My first church was a great big historic white Congregational Church that had shutters that swung over the huge Palladian windows to either block or let in the sunlight. These shutters were the heating and air conditioning system in the colonial church! Well, one Sunday morning, a little neighborhood boy by the name of Paul was sitting on the front steps of the church with his dog. When I arrived I said, “Hello!” and asked Paul what he was up to. He was just riding his bike, he said, and was wondering about the church. He’d never been in a church before.
So I unlocked the doors and invited him in. And Paul was impressed! There was the big tracker organ in the choir loft at the back of the sanctuary, and the doors on the white pews, and – in a cabinet – there was the old tithing stick with the feather on one end and the knob on the other. In colonial times the feather was used to tickle awake the women who fell asleep, while the knob was used on the men!
Just on a hunch, I asked Paul if he’d like to help me get things ready for the service. He said he would, so I assigned him the task of opening up those big blinds on the windows. Off Paul went to do his job, and as he did, church members started arriving. “What’s your name?” they asked. “Paul,” he answered, “Mr. Singley said I could be the blind man.” And people laughed because there are wonderful stories in the Bible about blind men!
Every week Paul showed up early to open the shutters, and every week the people greeted him as “Paul, the blind man” and told him what a great job he was doing. And Paul started coming to the service – by himself, mind you – and people would compete to get him to sit with them.
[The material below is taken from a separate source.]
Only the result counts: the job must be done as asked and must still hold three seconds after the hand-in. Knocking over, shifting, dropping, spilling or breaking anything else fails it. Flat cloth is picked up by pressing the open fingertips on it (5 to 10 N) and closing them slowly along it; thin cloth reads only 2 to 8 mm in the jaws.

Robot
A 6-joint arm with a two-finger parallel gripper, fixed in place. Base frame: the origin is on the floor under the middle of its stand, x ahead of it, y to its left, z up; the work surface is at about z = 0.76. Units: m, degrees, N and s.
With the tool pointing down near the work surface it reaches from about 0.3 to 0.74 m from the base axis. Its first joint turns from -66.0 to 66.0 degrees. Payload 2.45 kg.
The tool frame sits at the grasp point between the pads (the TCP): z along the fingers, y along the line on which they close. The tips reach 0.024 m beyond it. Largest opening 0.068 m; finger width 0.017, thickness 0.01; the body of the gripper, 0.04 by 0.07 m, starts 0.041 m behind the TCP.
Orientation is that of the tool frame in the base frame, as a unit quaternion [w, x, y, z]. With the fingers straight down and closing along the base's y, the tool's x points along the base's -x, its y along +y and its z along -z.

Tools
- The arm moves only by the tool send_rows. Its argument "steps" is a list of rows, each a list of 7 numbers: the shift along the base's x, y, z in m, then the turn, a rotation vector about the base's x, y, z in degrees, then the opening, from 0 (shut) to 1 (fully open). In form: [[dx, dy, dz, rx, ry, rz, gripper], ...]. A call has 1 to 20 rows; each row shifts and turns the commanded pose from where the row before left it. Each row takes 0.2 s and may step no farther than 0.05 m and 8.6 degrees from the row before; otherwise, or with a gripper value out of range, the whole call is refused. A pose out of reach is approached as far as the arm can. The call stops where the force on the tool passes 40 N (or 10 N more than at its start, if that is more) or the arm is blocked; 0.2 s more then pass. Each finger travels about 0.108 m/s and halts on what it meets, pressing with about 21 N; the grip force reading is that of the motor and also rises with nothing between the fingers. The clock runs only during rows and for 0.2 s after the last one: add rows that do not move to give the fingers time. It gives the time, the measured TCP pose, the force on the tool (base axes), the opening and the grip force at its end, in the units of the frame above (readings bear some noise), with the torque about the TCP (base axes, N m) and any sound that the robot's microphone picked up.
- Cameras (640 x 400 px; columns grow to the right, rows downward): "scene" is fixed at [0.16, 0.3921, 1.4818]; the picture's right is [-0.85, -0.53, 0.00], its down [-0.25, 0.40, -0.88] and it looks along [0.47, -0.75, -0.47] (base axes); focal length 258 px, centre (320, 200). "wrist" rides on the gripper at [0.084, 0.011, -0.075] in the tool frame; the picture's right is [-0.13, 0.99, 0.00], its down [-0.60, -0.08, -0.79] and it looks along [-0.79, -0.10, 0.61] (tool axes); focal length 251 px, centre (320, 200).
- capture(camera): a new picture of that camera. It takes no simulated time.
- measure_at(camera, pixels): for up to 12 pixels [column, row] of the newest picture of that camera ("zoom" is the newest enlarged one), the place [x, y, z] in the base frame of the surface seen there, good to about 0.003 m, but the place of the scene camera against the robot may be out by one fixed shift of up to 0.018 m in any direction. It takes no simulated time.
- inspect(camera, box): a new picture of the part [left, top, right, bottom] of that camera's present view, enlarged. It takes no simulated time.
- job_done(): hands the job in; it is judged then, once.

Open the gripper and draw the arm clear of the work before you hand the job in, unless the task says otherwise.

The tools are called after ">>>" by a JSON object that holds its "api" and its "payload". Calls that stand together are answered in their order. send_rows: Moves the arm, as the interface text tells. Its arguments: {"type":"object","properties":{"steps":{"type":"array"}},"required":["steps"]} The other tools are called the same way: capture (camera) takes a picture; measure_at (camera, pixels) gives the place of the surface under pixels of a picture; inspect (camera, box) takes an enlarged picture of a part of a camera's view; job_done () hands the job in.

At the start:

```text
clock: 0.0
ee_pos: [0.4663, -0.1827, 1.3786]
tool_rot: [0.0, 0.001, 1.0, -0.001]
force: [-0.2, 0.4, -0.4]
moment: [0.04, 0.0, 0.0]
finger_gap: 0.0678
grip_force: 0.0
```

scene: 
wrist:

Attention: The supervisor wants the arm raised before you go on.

And then one day, Paul didn’t come to church anymore. People asked, “Where’s Paul?” “Where’s the blind man today?” Well, it turns out his parents didn’t like it very much that he was going to church, and there wasn’t anything we could do to change that. But we all really missed Paul. He belonged to our church family.
People experience belonging not only when they are welcomed, but most especially when they are valued enough to be known by name, when they are trusted with important things to do, and most especially when they are missed.
“Go and make friends – help people belong…”
“And teach them my commands.”
There are only two, you know. “Love God and love your neighbor.”
Christianity is much simpler than we make it sometimes!
Make friends. Help people find a place of belonging. And practice love toward everyone!
And then Jesus says, “If you do these things, I’ll be with you to the end of time!”
Several weeks ago, when one of our church members died unexpectedly, I went over to the house to see the family and there they were – surrounded in their grief by friends. Good friends. Dear friends. Each one bringing some ministry of friendship that gave support and care.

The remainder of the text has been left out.